[DATA EXCERPT]
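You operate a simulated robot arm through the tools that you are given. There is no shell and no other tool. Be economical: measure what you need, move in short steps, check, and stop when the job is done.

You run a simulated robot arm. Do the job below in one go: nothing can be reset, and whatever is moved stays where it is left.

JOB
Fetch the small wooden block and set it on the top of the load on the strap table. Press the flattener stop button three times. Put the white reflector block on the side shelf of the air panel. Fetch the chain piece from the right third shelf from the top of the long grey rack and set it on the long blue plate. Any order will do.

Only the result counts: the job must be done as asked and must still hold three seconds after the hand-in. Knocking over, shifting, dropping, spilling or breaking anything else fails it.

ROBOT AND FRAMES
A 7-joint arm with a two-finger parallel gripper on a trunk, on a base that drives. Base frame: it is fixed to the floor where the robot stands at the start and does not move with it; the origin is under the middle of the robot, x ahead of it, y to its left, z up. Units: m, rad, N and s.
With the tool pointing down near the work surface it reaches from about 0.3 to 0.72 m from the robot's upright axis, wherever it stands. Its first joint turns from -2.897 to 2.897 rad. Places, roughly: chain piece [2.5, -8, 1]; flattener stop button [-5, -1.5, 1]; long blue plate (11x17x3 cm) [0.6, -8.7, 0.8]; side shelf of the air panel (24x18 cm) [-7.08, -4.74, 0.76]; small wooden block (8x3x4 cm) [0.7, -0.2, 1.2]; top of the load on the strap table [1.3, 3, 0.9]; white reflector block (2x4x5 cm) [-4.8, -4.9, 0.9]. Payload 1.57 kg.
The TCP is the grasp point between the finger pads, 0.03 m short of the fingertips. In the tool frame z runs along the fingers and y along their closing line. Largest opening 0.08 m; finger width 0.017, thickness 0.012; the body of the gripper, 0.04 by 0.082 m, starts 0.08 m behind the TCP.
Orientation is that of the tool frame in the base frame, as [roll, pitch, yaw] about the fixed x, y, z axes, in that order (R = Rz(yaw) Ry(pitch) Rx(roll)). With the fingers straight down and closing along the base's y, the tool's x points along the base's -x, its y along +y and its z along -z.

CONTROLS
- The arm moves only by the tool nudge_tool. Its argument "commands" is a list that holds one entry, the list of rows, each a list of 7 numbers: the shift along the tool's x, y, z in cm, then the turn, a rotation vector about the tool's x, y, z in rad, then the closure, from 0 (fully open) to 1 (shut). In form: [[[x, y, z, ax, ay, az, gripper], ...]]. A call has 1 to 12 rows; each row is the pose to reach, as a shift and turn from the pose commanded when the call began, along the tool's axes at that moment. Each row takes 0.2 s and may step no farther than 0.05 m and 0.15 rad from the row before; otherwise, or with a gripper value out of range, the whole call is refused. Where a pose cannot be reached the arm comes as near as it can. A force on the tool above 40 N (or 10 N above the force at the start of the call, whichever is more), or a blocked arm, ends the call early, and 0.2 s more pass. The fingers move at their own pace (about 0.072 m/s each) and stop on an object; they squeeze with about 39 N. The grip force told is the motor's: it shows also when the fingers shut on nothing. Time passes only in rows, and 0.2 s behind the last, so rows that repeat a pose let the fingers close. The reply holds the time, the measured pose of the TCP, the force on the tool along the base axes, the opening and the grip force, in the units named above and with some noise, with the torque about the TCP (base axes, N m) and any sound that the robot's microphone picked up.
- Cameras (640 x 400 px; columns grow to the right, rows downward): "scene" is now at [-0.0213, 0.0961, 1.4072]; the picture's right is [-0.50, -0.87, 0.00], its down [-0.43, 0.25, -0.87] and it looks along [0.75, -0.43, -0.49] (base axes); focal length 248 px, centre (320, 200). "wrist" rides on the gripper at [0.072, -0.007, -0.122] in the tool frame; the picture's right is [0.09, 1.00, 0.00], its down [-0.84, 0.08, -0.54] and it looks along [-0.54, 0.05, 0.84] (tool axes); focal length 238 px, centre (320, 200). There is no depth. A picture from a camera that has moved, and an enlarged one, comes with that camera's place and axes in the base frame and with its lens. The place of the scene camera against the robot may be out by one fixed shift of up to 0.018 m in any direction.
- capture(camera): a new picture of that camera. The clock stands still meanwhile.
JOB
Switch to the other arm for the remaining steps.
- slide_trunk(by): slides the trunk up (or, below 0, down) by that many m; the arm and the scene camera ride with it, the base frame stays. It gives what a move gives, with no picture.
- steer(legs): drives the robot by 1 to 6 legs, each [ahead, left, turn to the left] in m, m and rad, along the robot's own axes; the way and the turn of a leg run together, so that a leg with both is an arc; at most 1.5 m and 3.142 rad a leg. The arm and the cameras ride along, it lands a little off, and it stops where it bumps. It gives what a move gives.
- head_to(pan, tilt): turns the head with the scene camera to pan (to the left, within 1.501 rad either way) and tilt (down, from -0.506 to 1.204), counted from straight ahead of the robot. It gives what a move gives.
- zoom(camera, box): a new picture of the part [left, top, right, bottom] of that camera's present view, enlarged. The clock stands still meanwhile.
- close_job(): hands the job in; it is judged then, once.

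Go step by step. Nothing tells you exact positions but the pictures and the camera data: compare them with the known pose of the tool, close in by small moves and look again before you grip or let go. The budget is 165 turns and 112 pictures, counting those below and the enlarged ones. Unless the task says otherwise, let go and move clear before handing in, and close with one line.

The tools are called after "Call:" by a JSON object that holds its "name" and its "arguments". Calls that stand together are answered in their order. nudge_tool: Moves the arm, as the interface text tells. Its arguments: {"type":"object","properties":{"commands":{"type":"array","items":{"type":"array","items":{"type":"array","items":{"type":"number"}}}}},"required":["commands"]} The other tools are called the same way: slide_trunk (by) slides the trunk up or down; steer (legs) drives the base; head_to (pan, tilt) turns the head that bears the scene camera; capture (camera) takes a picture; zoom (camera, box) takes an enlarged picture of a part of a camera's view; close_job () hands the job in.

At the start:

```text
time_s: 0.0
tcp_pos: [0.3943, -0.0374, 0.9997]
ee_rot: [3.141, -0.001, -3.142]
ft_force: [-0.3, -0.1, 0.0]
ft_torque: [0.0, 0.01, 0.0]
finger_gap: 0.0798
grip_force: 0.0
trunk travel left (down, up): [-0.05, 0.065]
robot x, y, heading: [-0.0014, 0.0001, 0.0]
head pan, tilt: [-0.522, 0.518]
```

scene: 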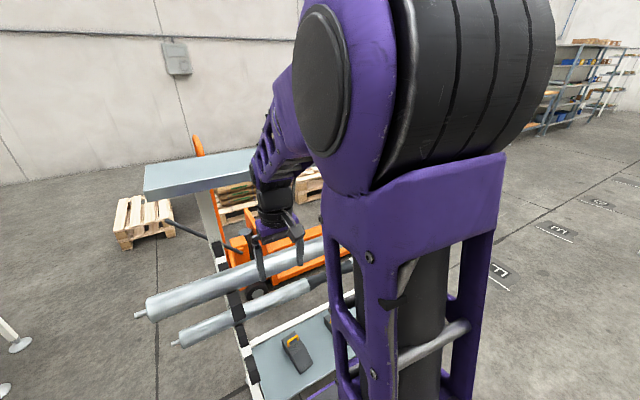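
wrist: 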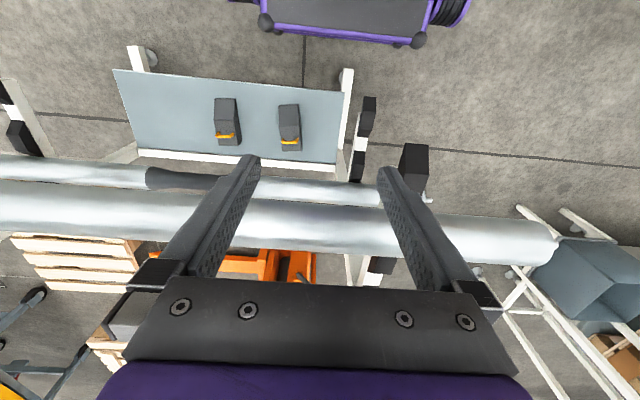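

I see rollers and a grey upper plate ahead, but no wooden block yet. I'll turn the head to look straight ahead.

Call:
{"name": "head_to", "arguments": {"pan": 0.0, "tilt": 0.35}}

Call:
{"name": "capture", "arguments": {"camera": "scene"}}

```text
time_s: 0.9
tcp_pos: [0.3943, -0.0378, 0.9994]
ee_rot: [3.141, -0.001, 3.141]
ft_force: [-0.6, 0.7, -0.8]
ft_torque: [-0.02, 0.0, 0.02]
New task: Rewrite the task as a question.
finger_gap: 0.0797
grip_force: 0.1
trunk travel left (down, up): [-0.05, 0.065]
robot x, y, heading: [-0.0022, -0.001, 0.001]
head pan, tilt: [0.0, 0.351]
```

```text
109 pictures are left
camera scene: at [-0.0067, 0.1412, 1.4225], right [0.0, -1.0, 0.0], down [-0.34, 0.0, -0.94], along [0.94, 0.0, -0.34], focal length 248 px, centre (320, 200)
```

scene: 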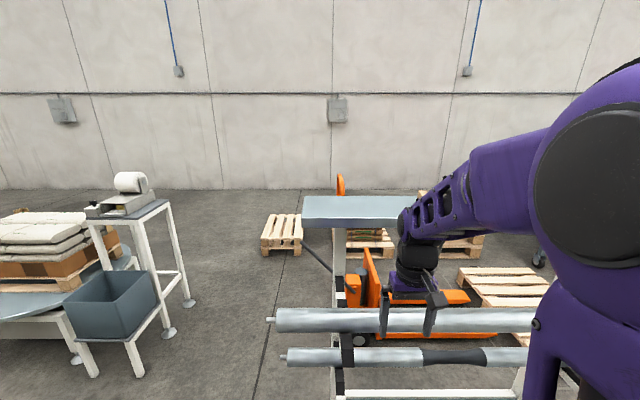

[PROMPT] Pull out every line in the material above where "zoom" occurs.

[SOLUTION TO THIS PROBLEM]
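- zoom(camera, box): a new picture of the part [left, top, right, bottom] of that camera's present view, enlarged. The clock stands still meanwhile.
The tools are called after "Call:" by a JSON object that holds its "name" and its "arguments". Calls that stand together are answered in their order. nudge_tool: Moves the arm, as the interface text tells. Its arguments: {"type":"object","properties":{"commands":{"type":"array","items":{"type":"array","items":{"type":"array","items":{"type":"number"}}}}},"required":["commands"]} The other tools are called the same way: slide_trunk (by) slides the trunk up or down; steer (legs) drives the base; head_to (pan, tilt) turns the head that bears the scene camera; capture (camera) takes a picture; zoom (camera, box) takes an enlarged picture of a part of a camera's view; close_job () hands the job in.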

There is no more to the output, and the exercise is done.